それが、姥捨ての因習を生み出した村がそうであったように、日本を取り巻く環境が、定年制度に姥捨て山のような印象を与えている

 

 

歴史的に見ると定年制度とは、恩給制度と一体のものだった。

定年とは特典だったのだ

一定年数勤続することで、恩給=年金や退職金をもらえるようになる仕組みのことだった。転職する人も多かった時代に、一定期間以上働いてもらうための報償の仕組みでもあった。最近流行りの人事用語でいえばロングタームインセンティブの一種だ。

 

そんな仕組みをすべての企業が導入できるわけもないので、大企業や官公庁を中心に導入されていった。後に中小企業にも広がったが、いまなお、定年の仕組みは大企業ほど整備され、中小企業では整備されていないこともある。

 

そもそもの定年の仕組みとはどういうものなのか。

一番基本的な定年の設計は退職金とセットだった。恩給なんだからもちろんそうだ。

定年後10年は生活できる退職金を支払う。平均寿命はそれからプラス5年程度。

おおむね65歳が寿命だった時代に定年の仕組みはつくられはじめた。

 

定年が雇用調整の機能を持ち始めた最大の理由は、実は平均寿命が伸びたことにある。

 

平均寿命が伸びたので、定年を伸ばしてほしいという要望が強くなった。そして50歳定年が55歳になり60歳になり、今や65歳が定年だ。

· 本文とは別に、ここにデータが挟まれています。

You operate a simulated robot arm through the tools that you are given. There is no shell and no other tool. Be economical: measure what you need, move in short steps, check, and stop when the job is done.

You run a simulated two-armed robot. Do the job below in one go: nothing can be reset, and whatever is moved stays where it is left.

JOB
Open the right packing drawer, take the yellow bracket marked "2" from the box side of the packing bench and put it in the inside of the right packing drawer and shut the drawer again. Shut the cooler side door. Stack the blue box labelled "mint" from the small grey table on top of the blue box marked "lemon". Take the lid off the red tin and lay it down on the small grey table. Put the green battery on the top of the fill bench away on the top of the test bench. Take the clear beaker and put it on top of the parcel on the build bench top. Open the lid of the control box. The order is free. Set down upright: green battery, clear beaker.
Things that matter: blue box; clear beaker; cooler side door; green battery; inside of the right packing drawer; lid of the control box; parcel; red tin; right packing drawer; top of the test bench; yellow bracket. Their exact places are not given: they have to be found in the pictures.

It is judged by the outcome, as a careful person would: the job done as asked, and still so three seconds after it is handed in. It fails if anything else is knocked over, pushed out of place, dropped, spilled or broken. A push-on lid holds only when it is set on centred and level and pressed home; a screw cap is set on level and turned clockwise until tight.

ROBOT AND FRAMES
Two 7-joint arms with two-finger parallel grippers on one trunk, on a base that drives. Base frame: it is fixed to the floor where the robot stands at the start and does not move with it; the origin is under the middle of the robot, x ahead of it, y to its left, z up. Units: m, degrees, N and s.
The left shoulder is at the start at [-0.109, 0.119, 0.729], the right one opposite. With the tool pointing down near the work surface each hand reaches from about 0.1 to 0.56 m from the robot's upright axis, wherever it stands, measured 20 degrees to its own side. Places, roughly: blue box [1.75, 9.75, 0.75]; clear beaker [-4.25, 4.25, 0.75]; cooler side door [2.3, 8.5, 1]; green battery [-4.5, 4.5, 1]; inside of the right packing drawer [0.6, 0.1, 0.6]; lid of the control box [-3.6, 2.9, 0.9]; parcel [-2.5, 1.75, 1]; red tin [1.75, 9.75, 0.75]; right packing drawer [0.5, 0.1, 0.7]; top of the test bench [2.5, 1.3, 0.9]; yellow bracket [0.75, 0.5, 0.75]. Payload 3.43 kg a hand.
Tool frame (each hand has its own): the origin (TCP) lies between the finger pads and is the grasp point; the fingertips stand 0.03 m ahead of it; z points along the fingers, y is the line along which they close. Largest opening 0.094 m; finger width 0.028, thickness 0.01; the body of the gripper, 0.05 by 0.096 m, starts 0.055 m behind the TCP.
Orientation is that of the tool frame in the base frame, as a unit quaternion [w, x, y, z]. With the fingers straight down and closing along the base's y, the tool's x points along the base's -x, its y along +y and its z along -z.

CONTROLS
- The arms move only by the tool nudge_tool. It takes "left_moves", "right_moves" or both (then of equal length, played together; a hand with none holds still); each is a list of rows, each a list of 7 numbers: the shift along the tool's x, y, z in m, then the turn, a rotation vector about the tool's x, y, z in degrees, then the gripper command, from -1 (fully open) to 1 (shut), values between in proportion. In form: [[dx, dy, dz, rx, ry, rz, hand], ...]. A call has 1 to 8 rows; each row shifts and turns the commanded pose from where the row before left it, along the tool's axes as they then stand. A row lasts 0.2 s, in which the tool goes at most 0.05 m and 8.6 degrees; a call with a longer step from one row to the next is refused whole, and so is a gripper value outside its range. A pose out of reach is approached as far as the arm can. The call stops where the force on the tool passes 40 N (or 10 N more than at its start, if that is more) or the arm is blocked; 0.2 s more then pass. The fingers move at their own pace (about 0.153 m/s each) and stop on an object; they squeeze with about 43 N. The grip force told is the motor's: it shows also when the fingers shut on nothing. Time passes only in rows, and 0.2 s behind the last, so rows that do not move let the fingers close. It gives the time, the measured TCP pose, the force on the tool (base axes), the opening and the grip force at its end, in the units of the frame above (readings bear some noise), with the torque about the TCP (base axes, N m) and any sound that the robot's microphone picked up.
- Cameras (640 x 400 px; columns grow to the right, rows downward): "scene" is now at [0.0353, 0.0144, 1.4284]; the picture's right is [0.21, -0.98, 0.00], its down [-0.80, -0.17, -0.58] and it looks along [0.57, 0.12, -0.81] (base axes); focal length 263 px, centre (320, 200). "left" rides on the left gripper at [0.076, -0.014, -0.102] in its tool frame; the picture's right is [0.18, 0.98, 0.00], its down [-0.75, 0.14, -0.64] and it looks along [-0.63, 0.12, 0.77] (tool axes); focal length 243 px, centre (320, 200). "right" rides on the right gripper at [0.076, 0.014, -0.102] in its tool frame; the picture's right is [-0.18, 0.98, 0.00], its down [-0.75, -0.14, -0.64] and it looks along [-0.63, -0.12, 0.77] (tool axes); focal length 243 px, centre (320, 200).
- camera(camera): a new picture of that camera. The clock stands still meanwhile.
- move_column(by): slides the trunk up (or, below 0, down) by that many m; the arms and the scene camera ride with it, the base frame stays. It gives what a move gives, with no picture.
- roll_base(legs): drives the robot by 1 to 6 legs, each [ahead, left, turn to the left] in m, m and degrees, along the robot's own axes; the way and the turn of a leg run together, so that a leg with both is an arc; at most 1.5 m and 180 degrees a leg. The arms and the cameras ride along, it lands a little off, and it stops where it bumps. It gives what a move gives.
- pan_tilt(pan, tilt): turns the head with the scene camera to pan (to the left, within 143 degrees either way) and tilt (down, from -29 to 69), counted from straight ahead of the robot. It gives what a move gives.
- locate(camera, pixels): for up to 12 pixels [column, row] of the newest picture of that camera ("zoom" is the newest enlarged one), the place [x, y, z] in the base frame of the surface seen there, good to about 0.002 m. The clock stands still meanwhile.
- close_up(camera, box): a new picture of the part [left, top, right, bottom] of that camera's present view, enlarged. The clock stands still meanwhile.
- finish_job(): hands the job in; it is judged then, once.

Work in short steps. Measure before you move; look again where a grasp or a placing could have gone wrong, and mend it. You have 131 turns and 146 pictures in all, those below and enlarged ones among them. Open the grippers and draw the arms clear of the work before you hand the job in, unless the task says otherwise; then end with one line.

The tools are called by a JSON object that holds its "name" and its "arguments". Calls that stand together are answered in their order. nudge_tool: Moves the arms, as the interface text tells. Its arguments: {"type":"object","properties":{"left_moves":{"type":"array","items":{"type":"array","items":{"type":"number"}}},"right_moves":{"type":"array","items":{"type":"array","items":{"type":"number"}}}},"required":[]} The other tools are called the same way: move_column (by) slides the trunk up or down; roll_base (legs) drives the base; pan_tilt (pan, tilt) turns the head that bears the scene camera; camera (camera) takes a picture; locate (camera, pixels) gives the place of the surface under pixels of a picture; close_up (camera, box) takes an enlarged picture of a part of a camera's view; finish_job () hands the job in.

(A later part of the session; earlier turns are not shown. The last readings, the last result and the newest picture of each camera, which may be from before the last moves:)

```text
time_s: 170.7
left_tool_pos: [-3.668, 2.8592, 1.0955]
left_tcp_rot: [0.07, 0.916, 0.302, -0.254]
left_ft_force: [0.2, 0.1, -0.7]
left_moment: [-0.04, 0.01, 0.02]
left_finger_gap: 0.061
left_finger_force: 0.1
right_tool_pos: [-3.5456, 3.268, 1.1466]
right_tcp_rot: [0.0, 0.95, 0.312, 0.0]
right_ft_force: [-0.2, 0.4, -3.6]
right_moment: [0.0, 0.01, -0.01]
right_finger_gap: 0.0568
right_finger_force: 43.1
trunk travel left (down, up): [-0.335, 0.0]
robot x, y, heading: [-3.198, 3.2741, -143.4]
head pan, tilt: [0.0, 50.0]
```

現在の平均寿命は83歳だから、理屈として言えば68歳が定年であってもおかしくはない。

 

また生活様式の変化も大きい。

特に団塊の世代と言われる人たちは、体も気持ちも若々しく、その分だけ娯楽を含めた生活費用がかかる。

 

家族構成の変化も重要だ。

かつては多くの老人たちが、子どもからの仕送りによって生活していた。

今では、子どもからの仕送りで生活している親よりも、逆に子どもを援助している老親が増えている。

 

では68歳まで人はばりばりと働けるのか、というとどうだろう。

人間の能力は年齢にあわせて3つの山を作ると言われている。

 

第1の山は25才が頂点になる。この山は運動能力をあらわしている。

第2の山は35才が頂点になる。この山は学習能力をあらわしている。

第3の山は45才が頂点になる。この山は経験活用能力をあらわしている。

そして50歳で引退する。それがもともとの定年制だった。

定年しても能力のある人は別の職に就くことも普通だった。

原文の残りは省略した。